▶ _Supplied text_
I’m not saying that businesses are something honorable and admirable; sometimes they are, but sometimes they are horribly not. What I am saying is that businesses are what they are: products that are created, staffed, and, yes, designed by humans. And because they are, they are flawed, some more than others. I’ve yet to work at or for the perfect company, and I’m sure I never will. The things businesses have to do and endure are far too complex for anyone to ever design a perfect company. And frankly, I’m not sure you’d want to. Things that are perfect are no longer human.

Make no mistake: businesses are designed, and not usually by designers. Indeed, 99.99 percent of all design isn’t done by designers. It’s a human activity–perhaps the human activity. (See, more design arrogance!) Businesses just don’t spring into being: they are created by people in order to accomplish goals they otherwise couldn’t. They are designed products.

The long and short of it is that business and design together solve problems (and in the process make money). We can apply design thinking with a trough and fill up rooms with our prototypes, but until someone says, “Yeah, go do that,” designers are a powerless lot, actors without a play. Some of the artificial cleaving of design and business is the design community’s response to this powerlessness, of wanting “a place at the table,” not realizing that the table itself was designed. You can go design your own table, you know. You might discover you might not like the big table after all. Designers have become like my four-year-old, throwing a fit because she’s not an adult yet, not realizing that being an adult is damn hard too.

So enough with the business and design jibberjabber. Let’s just get down to business already, the business of design.

Come Back, Raymond Loewy: All is Forgiven

Anyone who thinks the problems of today’s designers are unique should read Raymond Loewy’s 1951 book Never Leave Well Enough Alone. It’s a glimpse into a time when another design discipline, industrial design, was in its nascent stage, just like interaction design is today.

Loewy, for those of you who aren’t up on your design history, was one of the premier industrial designers of the mid-20th century. He (or more correctly his firm) did a staggeringly broad selection of designs, from refrigerators to trains to logos, and changed the look of products forever. His most famous dictum is the MAYA principle: Most Advanced Yet Acceptable.

▶ _Short problem_
Repeat the span of the supplied text whose first words are "The long and" and whose last words are "damn hard too.".

▶ _Data segment_
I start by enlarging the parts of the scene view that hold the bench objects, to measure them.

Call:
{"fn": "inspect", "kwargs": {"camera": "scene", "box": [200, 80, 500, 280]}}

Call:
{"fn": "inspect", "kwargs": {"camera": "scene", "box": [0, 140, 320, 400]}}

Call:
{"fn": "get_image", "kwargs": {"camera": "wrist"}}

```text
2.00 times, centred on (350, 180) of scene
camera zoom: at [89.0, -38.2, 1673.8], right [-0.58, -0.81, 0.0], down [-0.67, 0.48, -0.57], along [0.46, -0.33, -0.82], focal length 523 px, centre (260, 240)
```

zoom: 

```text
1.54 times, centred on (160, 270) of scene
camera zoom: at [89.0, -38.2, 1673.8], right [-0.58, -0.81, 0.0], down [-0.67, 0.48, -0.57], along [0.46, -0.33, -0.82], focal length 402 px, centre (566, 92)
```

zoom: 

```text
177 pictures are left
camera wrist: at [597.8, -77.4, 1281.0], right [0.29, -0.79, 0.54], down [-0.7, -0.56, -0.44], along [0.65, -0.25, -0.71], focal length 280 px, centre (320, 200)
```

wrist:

▶ _Solution below_
The long and short of it is that business and design together solve problems (and in the process make money). We can apply design thinking with a trough and fill up rooms with our prototypes, but until someone says, “Yeah, go do that,” designers are a powerless lot, actors without a play. Some of the artificial cleaving of design and business is the design community’s response to this powerlessness, of wanting “a place at the table,” not realizing that the table itself was designed. You can go design your own table, you know. You might discover you might not like the big table after all. Designers have become like my four-year-old, throwing a fit because she’s not an adult yet, not realizing that being an adult is damn hard too.